• _Text_
+===+
14. On 6th August 2014, the Advocates give some short advice and raise a fee note of Khs.3,910,150. 50. The Reference of the Interim Fee request Note is Equatorial Commercial Bank and Nyambene Coffee Mills, Nyambene Coffee Estates. That fee is neither paid nor is the letter responded to. It is that state of affairs that must have triggered the Taxation which has now culminated in the Motion before Court.
15. There is then undisputed evidence that as at 14th November 2013, the Directors of Nyambene Coffee Mills Ltd were Nyambene Coffee Estates Limited and lecof Limited C. And the Directors of Nyambene Coffee Estates Limited as at 13th November 2013 were:-
Protasio Njeru
Henry Paul Ireri Njeru
Lawrence C. Njeru
Francis Mambo Gatumo
Sigsmonda Njeru
Christine W. Njeru
In his affidavit Mr. Lawrence Njeru states,
“That I was the Managing Director of the 1st and 2nd Respondent at the time when the alleged work is said to have been done by KTK Advocates”.
It is therefore a common fact that at times material to this matter Lawrence Njeru was a Managing Director of Nyambene Coffee Estates Limited and Nyambene Coffee Mills Limited. (The 1st and 2nd Respondents respectively).
16. It has to be remembered that Mr. Lawrence Njeru (the 3rd Respondent) confirms instructing the Advocates but states that this was for “me to file a civil suit against them”, suggesting perhaps that the instructions were personal to him. However, the emails tell a different story. They were written by Lawrence on behalf of the 1st and 2nd Respondents. Look, for instance, at the email of 12th November 2013 in which Lawrence emphasizes that the matter involves the two companies (see paragraph 11 of this Decision). If that was all to the matter then a foregone conclusion would be that Retainer can be implied or discerned from the conduct of the 1st and 2nd Respondents present in the email communication.
17. Yet it is argued by the 1st and 2nd Respondents that in so far as the two are Limited Liability Companies, instructions can only be through a resolution of the Board of Directors of the Companies. This Court is asked to find support for this proposition in the decision of East African Portland Cement ltd vs. Capital Markets Authority & 4 others (2014) eKLR in which Hon. Mumbi J. held,
32. That being the case, what does the law provide with regard to suits filed without the authority of the company?
33. In Affordable Homes Africa Limited vs Ian Henderson & 2 Others HCCC No 524 of 2004,Njagi J observed that as an artificial body, a company can take decisions only through the agency of its organs, the Board of Directors and the shareholders; and that where a company’s powers of management are, by the articles, vested in the Board of Directors, the general meeting cannot interfere in the exercise of those powers (see the decision of the Court in Automatic Self-Cleansing Filter Syndicatev. Cuninghame [1906] Ch.34, CA.); that it was therefore necessary to examine a particular company’s articles of association to ascertain wherein lies the power to manage the company’s affairs, for therein also lies the power to sanction the commencement of court actions in the name of the company. The Court (Njagi J) observed that it was common ground that there was no authority from the Board Directors to institute the suit, and consequently, he held as follows:
“The upshot of these considerations is that in the absence of a board resolution sanctioning the commencement of this action by the company, the company is not before the court at all. For that reason, the preliminary objection succeeds and the action must be struck out with costs, such costs to be borne by the advocates for the plaintiff.”
+===+
• _Data lines_
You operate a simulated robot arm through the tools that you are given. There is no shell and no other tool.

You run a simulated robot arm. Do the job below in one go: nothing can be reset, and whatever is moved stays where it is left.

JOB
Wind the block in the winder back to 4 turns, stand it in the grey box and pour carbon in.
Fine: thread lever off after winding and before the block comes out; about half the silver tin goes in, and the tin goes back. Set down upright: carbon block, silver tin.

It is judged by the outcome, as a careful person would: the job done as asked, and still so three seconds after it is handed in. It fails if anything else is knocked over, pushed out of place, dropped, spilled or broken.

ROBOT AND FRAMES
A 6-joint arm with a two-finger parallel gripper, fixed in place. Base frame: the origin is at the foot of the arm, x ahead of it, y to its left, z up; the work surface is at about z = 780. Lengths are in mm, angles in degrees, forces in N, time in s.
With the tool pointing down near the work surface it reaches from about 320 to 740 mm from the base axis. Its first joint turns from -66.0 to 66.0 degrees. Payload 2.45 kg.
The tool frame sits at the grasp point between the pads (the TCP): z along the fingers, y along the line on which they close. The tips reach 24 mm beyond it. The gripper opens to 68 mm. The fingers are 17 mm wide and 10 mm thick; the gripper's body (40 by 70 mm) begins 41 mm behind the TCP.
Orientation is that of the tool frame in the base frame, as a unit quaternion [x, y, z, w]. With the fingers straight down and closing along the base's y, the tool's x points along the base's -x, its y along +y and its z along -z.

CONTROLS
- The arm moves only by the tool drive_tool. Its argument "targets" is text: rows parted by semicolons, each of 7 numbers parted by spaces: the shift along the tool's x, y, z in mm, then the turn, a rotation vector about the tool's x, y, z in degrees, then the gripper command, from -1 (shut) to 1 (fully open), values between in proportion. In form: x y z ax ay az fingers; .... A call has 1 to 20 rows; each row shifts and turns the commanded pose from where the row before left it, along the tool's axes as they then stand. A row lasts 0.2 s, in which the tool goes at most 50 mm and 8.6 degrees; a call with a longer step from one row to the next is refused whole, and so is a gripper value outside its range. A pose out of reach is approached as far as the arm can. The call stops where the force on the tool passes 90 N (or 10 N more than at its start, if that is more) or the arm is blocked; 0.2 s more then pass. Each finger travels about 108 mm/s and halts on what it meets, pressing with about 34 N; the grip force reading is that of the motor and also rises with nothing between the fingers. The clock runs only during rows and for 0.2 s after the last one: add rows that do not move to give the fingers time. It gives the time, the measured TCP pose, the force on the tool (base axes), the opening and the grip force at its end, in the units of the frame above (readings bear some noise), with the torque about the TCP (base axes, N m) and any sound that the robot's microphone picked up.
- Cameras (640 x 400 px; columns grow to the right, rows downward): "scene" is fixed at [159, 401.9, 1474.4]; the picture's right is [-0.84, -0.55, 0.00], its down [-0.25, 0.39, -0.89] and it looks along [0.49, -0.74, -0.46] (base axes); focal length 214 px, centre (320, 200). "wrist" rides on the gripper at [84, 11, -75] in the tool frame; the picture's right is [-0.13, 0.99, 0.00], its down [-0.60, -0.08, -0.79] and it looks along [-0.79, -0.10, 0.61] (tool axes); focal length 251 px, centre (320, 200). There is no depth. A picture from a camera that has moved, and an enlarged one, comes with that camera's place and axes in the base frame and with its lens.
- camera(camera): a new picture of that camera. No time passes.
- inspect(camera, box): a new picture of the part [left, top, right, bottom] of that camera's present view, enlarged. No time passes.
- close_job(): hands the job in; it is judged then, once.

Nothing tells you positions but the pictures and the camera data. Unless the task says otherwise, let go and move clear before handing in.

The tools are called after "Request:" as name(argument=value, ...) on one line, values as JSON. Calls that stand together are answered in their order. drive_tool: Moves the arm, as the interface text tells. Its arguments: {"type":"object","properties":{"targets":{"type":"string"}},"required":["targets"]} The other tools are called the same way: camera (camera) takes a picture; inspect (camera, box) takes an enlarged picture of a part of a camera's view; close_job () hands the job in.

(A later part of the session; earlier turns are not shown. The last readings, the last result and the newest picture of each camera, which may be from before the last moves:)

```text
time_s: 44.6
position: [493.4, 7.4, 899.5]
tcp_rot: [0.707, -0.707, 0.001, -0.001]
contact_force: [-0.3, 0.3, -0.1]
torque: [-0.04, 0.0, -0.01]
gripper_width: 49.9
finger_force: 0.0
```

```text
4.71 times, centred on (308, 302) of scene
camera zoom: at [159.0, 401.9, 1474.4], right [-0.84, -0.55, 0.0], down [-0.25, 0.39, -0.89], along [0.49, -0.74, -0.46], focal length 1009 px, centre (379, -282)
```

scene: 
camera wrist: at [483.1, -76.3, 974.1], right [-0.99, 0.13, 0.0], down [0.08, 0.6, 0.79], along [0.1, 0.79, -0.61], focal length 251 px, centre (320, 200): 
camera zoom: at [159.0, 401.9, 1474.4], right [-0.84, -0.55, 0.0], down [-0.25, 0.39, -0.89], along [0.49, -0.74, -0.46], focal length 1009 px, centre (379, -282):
+===+
• _Written instruction_
Please copy out the portion of the text from "17. Yet it is" to "of the company?" without changes.

• _Task output_
17. Yet it is argued by the 1st and 2nd Respondents that in so far as the two are Limited Liability Companies, instructions can only be through a resolution of the Board of Directors of the Companies. This Court is asked to find support for this proposition in the decision of East African Portland Cement ltd vs. Capital Markets Authority & 4 others (2014) eKLR in which Hon. Mumbi J. held,
32. That being the case, what does the law provide with regard to suits filed without the authority of the company?